Passage shown:

Thursday 26 March 2020

It's oh so quiet


Serenity is not something you associate with crisis. And, yet, opening the bedroom curtains this morning, that's exactly what I encountered. The sky was poster paint blue, the sunshine bright and inviting, and a pair of postmen traded banter from an appropriate social distance, delivering to opposite sides of the street. The usual hustle and bustle of this London suburb has dropped off a cliff. Our turn-of-the-century street in the "village", as the town is referred to (despite being well within the capital), had almost been returned to its original state, save for the scattering of residents' cars parked up and down it.

Yesterday was the same - the silence only occasionally broken by frantic delivery vans charging over the speed humps, their drivers desperate to make the next dump-and-run as part of their new game of contact-free Knock Down Ginger. Even though we're in the midst of a medical crisis, the urban soundtrack of emergency vehicle sirens around here has also been turned right down. On any given day, living close to a high street and its intersection with another local artery, ambulance, police and fire engine sirens are an almost constant cacophony as they battle their way through choked streets. But not now. It is eerie. People really are staying at home.

Task details: Transcribe the passage shown beginning at "Thursday 26 March". Stop after "and down it.".

Information shown:
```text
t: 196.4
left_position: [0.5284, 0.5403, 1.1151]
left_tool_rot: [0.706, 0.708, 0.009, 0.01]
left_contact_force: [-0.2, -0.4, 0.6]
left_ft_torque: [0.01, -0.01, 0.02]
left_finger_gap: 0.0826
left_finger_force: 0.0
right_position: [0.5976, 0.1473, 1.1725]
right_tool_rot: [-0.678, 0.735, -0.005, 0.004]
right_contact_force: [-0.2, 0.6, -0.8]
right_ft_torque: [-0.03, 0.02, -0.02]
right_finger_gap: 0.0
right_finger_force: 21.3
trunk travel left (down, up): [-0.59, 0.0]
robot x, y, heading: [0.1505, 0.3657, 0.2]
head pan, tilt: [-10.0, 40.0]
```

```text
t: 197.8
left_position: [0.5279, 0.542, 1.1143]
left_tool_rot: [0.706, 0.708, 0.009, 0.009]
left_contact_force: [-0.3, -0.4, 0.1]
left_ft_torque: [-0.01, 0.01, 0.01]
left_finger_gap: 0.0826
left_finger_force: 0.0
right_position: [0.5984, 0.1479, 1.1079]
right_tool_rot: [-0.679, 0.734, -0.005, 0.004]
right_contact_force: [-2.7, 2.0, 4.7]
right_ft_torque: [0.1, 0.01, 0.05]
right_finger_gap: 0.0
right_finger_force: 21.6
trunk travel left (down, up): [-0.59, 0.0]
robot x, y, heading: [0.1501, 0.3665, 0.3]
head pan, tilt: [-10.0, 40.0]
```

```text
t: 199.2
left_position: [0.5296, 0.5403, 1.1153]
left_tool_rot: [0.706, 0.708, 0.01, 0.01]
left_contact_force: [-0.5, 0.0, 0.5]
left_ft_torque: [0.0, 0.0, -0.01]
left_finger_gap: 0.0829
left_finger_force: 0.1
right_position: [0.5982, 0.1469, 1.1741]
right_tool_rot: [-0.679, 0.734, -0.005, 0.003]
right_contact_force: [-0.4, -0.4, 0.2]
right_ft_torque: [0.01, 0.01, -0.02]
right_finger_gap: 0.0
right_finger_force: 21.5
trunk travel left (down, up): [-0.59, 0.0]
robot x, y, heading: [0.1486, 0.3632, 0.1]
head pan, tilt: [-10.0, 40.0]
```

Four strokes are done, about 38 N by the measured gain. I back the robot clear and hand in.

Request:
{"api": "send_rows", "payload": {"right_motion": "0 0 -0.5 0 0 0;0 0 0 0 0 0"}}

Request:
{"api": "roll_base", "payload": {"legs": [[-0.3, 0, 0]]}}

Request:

Response to this task:
Thursday 26 March 2020

It's oh so quiet


Serenity is not something you associate with crisis. And, yet, opening the bedroom curtains this morning, that's exactly what I encountered. The sky was poster paint blue, the sunshine bright and inviting, and a pair of postmen traded banter from an appropriate social distance, delivering to opposite sides of the street. The usual hustle and bustle of this London suburb has dropped off a cliff. Our turn-of-the-century street in the "village", as the town is referred to (despite being well within the capital), had almost been returned to its original state, save for the scattering of residents' cars parked up and down it.